▶ _TO BE DONE_
Your answer is an exact quotation from the text: it starts at "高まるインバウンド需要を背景" and ends at "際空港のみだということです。".

──────── TEXT ────────

◆民営化翌年に新型コロナが流行 債務超過259億円に

高まるインバウンド需要を背景にさらなる成長を見込んでいた矢先、民営化の翌年には新型コロナウイルスの世界的な流行により収入が激減。民営化以降4年連続で、最終赤字を計上し、今年度の中間決算で赤字は前年の61億円から4億円まで縮小したものの、負債が保有資産を上回る債務超過は259億円となっています。東京商工リサーチによりますと、現在、国内の民間空港で債務超過に陥っているのは、福岡国際空港のみだということです。
◆地元経済界が国に強い働きかけ

国は「コロナ禍は不可抗力」だとして毎年153億円の運営権対価の支払いを繰り延べていますが、厳しい経営が続いています。シンガポールの空港運営会社チャンギ・エアポート・キュウシュウは今年3月、所有していた21%の株を売却し撤退しました。一方で、地元経済界は福岡空港の安定的な運営に向けた支援を国に要望。地元経済界の強い働きかけもあって、予算化が実現すると見られています。

──────── COLLECTED DATA ────────

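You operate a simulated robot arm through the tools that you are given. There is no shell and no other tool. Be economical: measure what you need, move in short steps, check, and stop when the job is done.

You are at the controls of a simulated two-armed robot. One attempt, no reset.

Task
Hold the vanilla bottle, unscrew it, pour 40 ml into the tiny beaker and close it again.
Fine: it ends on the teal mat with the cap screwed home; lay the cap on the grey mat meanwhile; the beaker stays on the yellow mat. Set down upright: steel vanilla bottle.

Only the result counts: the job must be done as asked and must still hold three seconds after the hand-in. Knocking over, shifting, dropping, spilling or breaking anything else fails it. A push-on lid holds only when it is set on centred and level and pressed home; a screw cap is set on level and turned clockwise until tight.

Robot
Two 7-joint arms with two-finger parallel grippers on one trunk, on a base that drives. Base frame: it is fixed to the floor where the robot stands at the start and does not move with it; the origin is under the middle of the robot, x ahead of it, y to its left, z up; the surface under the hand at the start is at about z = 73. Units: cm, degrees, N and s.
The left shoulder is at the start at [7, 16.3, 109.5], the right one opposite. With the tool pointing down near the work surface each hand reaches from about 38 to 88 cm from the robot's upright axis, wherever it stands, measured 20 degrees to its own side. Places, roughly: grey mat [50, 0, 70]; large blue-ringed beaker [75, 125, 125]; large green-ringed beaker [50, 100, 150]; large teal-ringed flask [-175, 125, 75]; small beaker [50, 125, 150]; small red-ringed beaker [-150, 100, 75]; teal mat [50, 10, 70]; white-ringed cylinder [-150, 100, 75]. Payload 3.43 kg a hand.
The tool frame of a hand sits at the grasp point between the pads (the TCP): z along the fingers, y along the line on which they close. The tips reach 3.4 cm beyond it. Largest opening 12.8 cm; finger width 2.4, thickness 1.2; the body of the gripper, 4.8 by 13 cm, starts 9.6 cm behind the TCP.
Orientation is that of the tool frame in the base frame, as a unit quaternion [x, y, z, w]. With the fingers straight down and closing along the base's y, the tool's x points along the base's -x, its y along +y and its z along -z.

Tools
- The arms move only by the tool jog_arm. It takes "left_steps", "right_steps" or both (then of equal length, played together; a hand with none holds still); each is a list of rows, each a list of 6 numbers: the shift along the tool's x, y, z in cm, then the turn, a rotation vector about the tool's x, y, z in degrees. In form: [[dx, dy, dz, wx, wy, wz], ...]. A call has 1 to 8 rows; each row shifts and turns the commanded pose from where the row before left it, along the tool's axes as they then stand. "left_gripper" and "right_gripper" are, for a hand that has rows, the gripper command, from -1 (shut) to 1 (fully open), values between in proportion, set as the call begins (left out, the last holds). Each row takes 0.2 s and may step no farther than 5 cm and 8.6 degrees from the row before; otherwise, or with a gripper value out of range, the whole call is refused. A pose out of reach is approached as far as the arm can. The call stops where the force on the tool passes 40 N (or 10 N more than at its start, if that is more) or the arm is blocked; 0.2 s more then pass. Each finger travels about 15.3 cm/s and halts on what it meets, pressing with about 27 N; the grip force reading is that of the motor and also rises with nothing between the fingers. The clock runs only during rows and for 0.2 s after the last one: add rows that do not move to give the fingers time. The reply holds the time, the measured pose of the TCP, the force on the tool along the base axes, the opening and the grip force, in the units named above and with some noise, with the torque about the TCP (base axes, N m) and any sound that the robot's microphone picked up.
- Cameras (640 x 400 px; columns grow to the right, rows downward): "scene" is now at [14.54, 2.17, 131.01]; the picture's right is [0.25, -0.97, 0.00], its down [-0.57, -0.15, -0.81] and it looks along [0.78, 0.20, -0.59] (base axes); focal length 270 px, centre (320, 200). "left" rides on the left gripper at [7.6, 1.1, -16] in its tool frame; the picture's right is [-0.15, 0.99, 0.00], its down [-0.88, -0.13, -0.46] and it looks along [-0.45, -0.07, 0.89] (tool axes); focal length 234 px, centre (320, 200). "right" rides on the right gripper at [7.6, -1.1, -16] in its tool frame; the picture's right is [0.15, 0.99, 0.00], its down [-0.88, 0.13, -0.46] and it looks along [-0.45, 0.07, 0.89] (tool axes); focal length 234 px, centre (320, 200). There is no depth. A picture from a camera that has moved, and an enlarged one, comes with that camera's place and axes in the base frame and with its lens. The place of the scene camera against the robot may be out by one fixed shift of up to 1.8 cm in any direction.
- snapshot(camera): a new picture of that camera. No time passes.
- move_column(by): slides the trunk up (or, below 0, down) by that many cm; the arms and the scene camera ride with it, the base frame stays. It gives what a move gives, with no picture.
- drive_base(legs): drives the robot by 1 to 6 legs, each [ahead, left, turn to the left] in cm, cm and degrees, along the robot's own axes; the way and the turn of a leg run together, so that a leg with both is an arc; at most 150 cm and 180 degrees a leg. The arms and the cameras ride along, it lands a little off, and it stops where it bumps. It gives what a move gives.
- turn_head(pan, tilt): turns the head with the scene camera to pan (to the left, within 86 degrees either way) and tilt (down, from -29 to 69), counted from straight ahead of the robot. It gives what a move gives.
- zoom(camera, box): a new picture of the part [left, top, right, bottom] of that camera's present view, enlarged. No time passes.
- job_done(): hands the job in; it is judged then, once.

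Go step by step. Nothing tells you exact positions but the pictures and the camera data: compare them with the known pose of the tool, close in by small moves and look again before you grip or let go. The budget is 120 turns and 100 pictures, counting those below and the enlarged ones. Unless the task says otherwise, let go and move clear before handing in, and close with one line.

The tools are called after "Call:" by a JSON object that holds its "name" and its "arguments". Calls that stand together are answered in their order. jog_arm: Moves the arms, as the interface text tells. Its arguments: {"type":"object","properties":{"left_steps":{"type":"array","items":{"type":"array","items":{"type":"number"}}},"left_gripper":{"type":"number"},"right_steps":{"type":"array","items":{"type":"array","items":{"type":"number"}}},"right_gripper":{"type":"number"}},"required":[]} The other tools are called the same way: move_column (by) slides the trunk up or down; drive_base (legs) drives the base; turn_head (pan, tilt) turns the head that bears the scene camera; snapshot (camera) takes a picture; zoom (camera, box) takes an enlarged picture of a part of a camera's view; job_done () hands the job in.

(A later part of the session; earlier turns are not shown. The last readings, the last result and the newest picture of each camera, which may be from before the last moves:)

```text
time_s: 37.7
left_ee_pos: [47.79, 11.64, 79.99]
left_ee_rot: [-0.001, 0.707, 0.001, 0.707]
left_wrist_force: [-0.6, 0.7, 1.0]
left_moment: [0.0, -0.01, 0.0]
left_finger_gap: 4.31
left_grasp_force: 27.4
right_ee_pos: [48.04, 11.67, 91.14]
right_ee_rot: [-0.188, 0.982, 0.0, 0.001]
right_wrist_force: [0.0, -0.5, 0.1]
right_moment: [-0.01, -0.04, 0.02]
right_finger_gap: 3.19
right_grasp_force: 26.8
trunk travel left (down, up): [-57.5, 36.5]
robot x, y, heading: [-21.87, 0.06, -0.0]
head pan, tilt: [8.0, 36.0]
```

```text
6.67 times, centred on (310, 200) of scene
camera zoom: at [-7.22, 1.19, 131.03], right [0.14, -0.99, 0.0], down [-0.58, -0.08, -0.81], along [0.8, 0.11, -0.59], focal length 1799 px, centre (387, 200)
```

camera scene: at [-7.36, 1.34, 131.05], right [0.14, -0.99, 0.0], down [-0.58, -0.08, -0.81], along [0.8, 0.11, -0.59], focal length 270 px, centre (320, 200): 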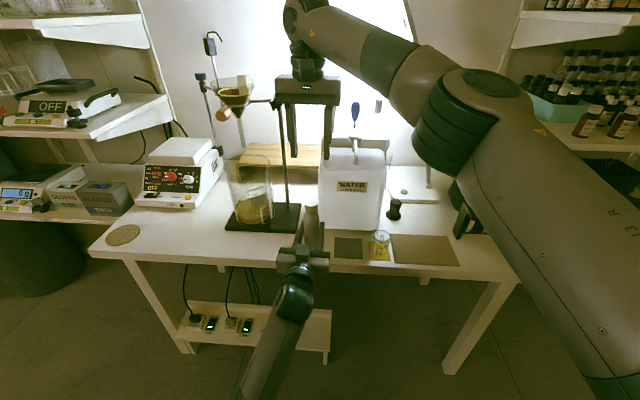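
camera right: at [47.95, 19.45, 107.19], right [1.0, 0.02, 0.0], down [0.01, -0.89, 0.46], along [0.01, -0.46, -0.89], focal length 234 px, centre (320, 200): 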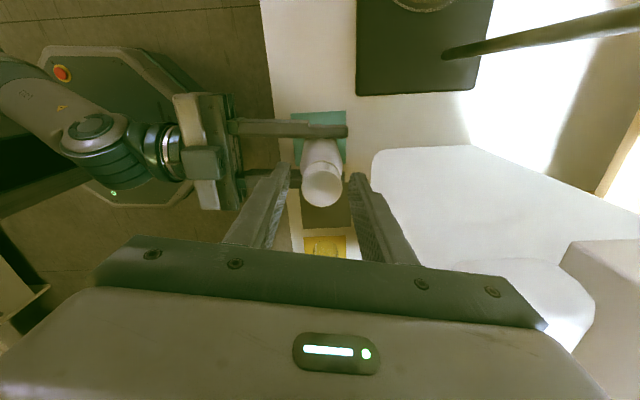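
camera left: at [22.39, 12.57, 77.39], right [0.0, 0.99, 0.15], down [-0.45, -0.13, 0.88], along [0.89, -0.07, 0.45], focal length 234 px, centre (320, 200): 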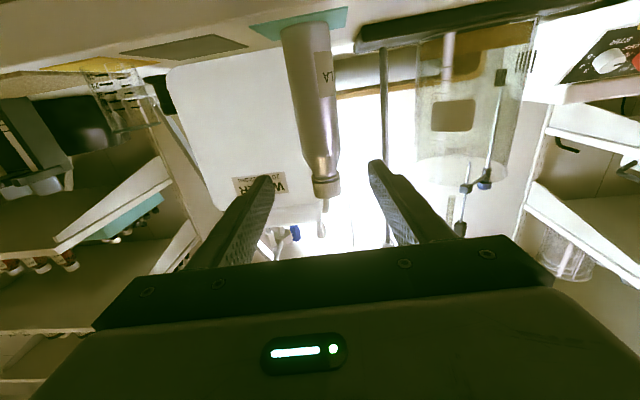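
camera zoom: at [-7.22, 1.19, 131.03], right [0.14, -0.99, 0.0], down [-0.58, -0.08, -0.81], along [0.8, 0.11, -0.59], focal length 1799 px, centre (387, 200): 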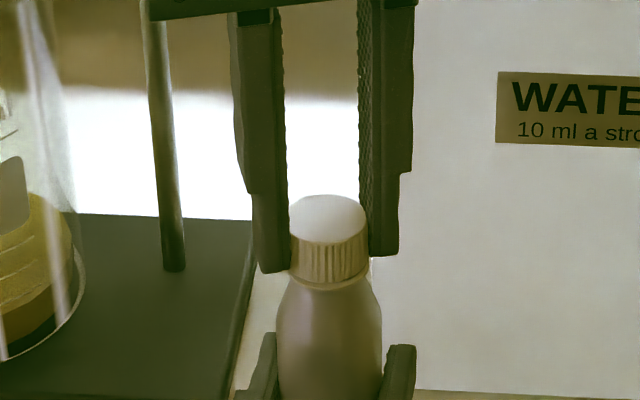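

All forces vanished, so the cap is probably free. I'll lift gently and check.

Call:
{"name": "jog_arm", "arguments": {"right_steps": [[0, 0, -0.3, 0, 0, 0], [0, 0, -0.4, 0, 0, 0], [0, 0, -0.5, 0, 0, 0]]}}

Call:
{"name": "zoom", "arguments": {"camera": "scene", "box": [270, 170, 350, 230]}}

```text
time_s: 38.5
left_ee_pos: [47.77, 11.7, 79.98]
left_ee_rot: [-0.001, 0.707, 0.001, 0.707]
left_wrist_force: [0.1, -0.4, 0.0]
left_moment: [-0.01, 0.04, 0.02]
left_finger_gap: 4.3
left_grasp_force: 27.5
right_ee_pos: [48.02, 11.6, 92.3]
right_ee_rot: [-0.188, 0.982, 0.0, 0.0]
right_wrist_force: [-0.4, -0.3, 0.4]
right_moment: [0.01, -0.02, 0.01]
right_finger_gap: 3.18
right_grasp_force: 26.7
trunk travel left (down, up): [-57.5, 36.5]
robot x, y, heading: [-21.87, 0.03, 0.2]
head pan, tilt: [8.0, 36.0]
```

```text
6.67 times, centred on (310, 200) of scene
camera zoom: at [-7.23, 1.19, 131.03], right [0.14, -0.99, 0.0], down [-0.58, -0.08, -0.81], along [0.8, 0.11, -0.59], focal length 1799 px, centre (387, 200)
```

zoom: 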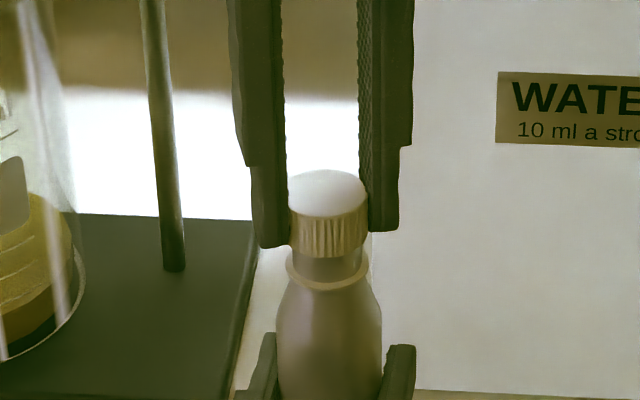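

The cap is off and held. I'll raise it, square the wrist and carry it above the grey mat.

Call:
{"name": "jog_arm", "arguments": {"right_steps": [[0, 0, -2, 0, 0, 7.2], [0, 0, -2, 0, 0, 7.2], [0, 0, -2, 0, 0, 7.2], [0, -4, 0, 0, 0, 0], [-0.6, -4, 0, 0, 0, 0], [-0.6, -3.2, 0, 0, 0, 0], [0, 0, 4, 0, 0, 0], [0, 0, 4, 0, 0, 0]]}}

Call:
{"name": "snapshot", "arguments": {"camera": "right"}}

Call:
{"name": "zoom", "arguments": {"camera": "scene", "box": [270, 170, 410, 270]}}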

────────

▶ _WORKED SOLUTION_
高まるインバウンド需要を背景にさらなる成長を見込んでいた矢先、民営化の翌年には新型コロナウイルスの世界的な流行により収入が激減。民営化以降4年連続で、最終赤字を計上し、今年度の中間決算で赤字は前年の61億円から4億円まで縮小したものの、負債が保有資産を上回る債務超過は259億円となっています。東京商工リサーチによりますと、現在、国内の民間空港で債務超過に陥っているのは、福岡国際空港のみだということです。